French ballet stars bring hope to young dancers affected by Fukushima disaster


A group of French ballet stars from the renowned Paris Opera donned tutus and tights in the shadow of the crippled Fukushima nuclear plant and held classes last month, its second visit to the region since the 2011 disaster.

The troupe of about 10 dancers gave dozens of students advice on their technique and offered moral support as the youngsters try to return to a normal life after the worst atomic crisis in a generation.

“Today I learned where to put my hands when I’m turning and how to express myself through movement,” smiled 12-year-old Moyu Sakai, a student at the Hitomi Takeuchi Ballet School in Fukushima city, about 60 km from the plant.

Like tens of thousands of others, Sakai and her family fled their home after the tsunami hit the Fukushima plant, sending reactors into meltdown. “I could only think about ballet. As soon as I returned, I started my lessons again,” Sakai said.

French ballet star Dorothee Gilbert praised the children.

“I think they are courageous. It’s tough to recover from a disaster like that and move on,” she said. “They’re very diligent and have some good dance skills.”
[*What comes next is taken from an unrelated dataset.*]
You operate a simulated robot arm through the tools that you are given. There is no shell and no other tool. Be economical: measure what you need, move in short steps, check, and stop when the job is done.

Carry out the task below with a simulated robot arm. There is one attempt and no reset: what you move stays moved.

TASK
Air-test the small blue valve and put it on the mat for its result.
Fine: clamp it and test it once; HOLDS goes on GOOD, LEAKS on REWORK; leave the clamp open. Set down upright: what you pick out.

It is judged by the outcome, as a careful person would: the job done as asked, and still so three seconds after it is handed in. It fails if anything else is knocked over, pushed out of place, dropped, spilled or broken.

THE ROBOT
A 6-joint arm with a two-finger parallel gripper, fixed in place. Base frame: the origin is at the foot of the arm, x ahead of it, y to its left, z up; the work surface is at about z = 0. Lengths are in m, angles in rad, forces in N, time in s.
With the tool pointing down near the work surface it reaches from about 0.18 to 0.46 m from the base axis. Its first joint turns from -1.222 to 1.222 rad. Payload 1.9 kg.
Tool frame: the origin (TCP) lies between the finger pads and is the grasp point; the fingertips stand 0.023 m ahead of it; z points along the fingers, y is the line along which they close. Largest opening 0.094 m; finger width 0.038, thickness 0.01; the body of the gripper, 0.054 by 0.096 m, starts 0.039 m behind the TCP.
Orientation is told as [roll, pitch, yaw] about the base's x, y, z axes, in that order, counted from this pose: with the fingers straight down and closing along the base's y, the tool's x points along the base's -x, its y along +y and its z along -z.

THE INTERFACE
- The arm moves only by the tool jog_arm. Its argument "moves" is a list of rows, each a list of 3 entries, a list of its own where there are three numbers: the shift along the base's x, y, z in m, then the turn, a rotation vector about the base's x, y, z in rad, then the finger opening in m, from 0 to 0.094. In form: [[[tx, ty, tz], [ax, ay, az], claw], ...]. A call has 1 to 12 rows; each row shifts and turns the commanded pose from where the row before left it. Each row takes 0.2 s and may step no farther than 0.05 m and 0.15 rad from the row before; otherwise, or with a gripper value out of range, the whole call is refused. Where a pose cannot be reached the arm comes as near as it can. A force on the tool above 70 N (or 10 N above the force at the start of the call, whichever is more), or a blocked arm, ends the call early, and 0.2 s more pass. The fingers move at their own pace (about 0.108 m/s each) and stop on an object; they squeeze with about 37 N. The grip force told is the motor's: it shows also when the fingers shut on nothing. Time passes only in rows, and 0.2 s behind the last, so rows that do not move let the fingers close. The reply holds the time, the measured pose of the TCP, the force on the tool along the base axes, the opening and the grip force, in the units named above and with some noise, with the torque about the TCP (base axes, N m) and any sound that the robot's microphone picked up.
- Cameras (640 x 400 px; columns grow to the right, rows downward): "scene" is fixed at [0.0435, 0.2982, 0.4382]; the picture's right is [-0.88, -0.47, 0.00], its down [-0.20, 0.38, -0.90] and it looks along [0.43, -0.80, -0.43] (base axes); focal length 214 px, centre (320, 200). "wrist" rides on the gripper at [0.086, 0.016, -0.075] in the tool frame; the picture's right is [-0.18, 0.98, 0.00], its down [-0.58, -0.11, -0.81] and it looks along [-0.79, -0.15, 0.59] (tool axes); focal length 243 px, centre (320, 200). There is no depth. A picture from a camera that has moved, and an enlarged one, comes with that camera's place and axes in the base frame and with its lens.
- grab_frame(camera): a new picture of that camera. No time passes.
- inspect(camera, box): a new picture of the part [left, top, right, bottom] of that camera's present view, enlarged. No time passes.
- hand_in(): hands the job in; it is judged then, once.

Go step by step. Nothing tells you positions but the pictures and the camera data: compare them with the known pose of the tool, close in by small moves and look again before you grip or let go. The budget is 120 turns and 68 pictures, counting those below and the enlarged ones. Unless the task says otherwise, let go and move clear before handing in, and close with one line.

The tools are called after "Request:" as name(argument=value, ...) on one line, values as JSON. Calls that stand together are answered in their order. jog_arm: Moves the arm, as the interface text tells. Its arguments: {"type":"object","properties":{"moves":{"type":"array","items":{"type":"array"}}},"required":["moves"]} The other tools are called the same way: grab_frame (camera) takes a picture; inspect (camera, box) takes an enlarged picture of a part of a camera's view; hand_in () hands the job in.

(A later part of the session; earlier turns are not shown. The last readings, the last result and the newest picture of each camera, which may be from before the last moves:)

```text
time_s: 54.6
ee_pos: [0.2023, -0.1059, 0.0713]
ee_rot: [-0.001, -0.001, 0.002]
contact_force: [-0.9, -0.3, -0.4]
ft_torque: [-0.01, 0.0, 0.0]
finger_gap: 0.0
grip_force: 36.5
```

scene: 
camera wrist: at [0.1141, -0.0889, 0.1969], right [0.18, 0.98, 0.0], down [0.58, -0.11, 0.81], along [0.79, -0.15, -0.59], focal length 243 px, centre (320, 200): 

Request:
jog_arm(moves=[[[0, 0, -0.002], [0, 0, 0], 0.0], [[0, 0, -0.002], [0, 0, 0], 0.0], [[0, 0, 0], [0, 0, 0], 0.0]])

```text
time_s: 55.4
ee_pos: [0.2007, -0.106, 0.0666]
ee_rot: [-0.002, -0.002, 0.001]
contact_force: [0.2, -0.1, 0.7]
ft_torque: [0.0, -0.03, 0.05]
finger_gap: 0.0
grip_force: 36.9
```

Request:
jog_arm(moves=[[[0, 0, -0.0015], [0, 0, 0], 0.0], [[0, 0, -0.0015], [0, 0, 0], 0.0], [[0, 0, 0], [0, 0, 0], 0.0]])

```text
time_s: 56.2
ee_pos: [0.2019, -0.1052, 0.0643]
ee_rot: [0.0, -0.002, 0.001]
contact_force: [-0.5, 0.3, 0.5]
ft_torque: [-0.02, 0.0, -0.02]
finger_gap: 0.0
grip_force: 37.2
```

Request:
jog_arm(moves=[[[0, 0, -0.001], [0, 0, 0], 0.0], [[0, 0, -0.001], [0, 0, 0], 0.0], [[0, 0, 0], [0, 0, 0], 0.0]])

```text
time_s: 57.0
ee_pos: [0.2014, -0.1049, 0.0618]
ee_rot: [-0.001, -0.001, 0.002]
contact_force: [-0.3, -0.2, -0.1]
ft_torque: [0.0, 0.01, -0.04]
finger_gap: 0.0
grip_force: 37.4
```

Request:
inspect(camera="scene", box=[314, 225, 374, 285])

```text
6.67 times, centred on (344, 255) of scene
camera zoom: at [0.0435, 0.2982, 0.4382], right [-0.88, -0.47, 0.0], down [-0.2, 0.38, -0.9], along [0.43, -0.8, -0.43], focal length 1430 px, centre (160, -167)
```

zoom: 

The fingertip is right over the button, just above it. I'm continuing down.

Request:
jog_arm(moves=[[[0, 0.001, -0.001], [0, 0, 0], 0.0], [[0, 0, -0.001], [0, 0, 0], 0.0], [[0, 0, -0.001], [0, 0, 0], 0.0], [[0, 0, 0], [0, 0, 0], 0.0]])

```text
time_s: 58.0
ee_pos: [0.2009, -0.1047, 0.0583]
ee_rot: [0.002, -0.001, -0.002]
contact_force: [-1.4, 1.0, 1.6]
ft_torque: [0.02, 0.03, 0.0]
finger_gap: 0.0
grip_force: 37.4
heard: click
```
The troupe visited five schools last weekend, in Fukushima city, Sendai and Ishinomaki. Yuka Oba, a former student of the school who left after the disaster and now dances professionally in the U.S., said some of her former classmates were still living in tough circumstances.

“But when they dance with all their might, that helps them feel better and forget the situation,” the 26-year-old said. “That is fantastic to be able to escape reality, even if it’s just while they’re dancing.”